18/01/2026
Coming from a place of love
In a world which values capital, competition, comparison, conflict...coming from a place of love can be challenging.
It can be challenging to know what healthy love is and find it within myself as well as challenging to accept when another genuinely offers love to me.
I have been taught to not trust, be suspicious, numb, to not let in. That there must be something "wrong" with someone who is choosing love. That it's "wishy washy", "woo woo"...
Even mentioning the word "love" can make others turn away because it can be uncomfortable to say and hear.
I now know that the moment I started loving myself and stopped believing others stories that I was unloved, not good enough, that's when my life started to change.
When I hold SOBER RAVE, I do so with calm, lightness, laughter, silliness, and above all, love.
I love connecting you with music. I love connecting you with yourself, your breath, your body. I love connecting you with others. I love connecting you with your surroundings.
I was numb for so many years because I lost true connection with myself and other people. Yet connection is exactly what I was craving. And love.
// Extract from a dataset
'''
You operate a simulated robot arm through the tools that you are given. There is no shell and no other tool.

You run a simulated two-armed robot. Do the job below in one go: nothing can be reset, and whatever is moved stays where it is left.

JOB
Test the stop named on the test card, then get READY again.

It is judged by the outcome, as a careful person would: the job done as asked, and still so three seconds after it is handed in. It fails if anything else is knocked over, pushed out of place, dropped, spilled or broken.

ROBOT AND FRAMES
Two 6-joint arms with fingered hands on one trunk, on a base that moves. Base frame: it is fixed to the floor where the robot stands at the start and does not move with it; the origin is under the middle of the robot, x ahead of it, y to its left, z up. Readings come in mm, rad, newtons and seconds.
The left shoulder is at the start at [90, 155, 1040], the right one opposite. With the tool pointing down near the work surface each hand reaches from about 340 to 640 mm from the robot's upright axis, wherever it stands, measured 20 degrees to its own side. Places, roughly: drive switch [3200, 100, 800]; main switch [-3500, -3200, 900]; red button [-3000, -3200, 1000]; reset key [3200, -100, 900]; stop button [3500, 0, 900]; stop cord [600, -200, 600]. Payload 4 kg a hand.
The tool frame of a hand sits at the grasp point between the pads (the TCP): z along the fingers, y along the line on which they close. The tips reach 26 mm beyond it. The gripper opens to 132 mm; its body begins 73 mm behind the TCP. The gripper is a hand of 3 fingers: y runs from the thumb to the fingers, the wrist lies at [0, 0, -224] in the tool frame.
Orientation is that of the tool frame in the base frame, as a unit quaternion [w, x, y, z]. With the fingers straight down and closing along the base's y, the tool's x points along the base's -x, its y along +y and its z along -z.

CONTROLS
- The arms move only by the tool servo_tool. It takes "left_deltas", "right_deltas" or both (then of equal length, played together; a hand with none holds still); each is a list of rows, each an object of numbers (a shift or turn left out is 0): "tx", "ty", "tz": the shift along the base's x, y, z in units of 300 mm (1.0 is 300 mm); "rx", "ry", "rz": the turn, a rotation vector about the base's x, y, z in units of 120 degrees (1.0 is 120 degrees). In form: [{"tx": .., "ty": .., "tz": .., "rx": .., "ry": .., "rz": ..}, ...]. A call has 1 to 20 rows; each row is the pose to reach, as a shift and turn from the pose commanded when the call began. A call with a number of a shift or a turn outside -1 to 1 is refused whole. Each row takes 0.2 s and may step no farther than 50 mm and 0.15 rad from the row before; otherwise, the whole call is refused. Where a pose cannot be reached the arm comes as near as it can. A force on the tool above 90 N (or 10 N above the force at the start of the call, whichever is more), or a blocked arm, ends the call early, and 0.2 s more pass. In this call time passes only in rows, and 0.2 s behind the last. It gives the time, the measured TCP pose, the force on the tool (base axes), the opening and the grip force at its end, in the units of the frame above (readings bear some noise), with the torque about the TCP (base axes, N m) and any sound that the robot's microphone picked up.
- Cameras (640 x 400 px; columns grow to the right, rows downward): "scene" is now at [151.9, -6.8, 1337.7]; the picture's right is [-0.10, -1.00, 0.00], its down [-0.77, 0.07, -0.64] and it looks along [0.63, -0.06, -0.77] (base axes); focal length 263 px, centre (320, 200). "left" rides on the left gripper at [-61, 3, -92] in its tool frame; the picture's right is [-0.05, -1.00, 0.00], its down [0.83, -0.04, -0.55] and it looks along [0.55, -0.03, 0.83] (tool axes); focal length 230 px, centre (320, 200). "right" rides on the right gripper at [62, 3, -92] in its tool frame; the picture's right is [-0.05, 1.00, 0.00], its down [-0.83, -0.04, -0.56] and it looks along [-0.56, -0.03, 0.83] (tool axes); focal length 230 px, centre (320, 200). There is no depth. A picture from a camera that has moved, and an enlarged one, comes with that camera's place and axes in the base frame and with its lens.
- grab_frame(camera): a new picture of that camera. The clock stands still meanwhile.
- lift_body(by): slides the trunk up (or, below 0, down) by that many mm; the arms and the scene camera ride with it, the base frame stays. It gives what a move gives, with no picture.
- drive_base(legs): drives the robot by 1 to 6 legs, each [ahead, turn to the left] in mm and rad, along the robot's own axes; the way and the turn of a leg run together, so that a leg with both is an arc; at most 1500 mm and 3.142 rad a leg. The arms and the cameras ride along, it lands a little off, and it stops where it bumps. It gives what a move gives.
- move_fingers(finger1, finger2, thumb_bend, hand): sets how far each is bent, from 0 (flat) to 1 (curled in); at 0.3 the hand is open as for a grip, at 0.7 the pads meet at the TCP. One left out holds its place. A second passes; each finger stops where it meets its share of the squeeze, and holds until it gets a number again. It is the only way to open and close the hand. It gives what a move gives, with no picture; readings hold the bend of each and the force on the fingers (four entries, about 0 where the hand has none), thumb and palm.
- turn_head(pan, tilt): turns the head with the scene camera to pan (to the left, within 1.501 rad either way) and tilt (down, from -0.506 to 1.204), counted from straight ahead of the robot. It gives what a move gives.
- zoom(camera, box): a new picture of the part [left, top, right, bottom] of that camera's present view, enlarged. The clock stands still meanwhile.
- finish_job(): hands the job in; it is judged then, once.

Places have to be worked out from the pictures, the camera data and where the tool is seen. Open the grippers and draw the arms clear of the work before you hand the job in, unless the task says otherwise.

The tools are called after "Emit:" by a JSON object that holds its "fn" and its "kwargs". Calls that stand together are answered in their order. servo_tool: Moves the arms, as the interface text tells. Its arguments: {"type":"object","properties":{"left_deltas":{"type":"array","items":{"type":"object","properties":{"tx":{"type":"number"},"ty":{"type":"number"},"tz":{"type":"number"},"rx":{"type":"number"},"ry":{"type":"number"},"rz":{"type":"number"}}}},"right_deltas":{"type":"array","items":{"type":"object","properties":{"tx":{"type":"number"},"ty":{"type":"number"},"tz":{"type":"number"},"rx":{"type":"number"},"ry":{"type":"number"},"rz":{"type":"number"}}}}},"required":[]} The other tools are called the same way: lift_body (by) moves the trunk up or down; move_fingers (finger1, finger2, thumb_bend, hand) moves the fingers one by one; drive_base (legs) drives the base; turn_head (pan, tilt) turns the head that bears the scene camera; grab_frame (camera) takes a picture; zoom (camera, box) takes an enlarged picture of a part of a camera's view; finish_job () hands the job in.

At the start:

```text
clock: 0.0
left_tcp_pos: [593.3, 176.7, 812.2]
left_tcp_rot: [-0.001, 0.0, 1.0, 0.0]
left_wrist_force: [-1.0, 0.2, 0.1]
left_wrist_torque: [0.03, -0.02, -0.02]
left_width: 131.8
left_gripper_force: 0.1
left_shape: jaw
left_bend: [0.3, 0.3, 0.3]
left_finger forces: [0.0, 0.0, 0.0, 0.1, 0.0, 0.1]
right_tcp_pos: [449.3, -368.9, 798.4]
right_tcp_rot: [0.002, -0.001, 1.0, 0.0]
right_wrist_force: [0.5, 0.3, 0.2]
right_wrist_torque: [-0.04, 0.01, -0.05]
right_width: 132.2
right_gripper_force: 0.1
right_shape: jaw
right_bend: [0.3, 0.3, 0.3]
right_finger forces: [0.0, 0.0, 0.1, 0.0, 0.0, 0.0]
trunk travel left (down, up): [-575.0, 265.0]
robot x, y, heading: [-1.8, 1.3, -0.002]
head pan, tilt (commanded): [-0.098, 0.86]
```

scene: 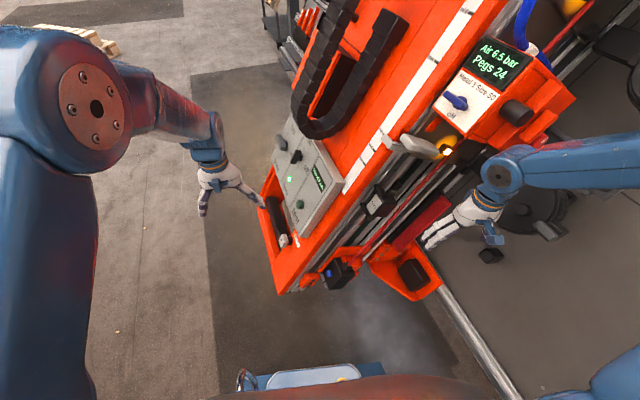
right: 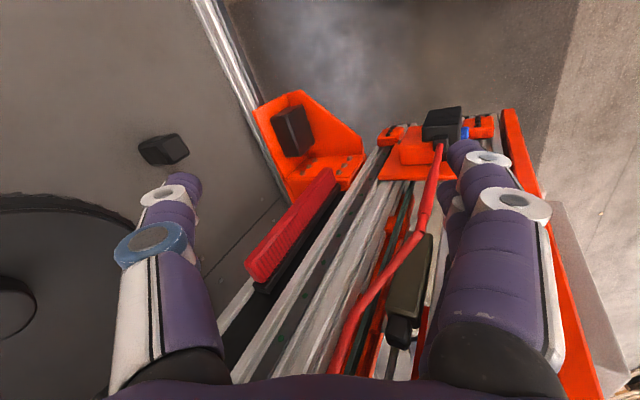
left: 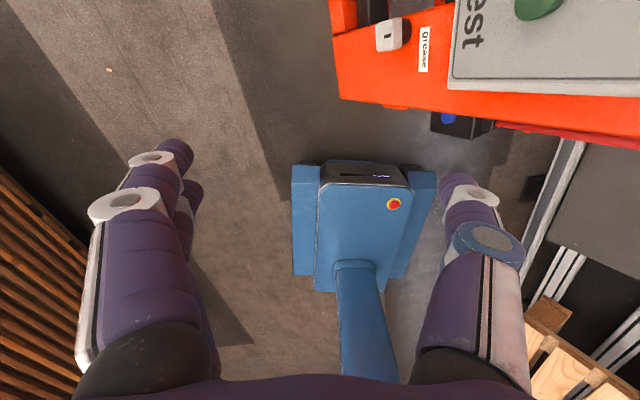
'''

I believe loving self, even a tiny bit, is the first step.
If I can love myself and allow myself the freedom to be without judgement, I can learn to love again.
Love of what I sense in the world, love of my body, love of others and love of my surroundings.
When I'm in a place of true love, I need little else.
Often people say to me: "I want to come to a SOBER RAVE but..."
The thing that follows is usually routed in the story they have been told: "I can't", "I am not good enough", "I look silly", "others are better than me", "I need x, y, z to dance".
It's challenging to break these thoughts but they can be broken.
The first ecstatic dance I went to unaided I was like what the f'...
I wanted to leave, I felt silly, I wanted to move but found it awkward.
A loving friend was with me and that's a reason I stayed.
Another was I knew deep down I had found my love again.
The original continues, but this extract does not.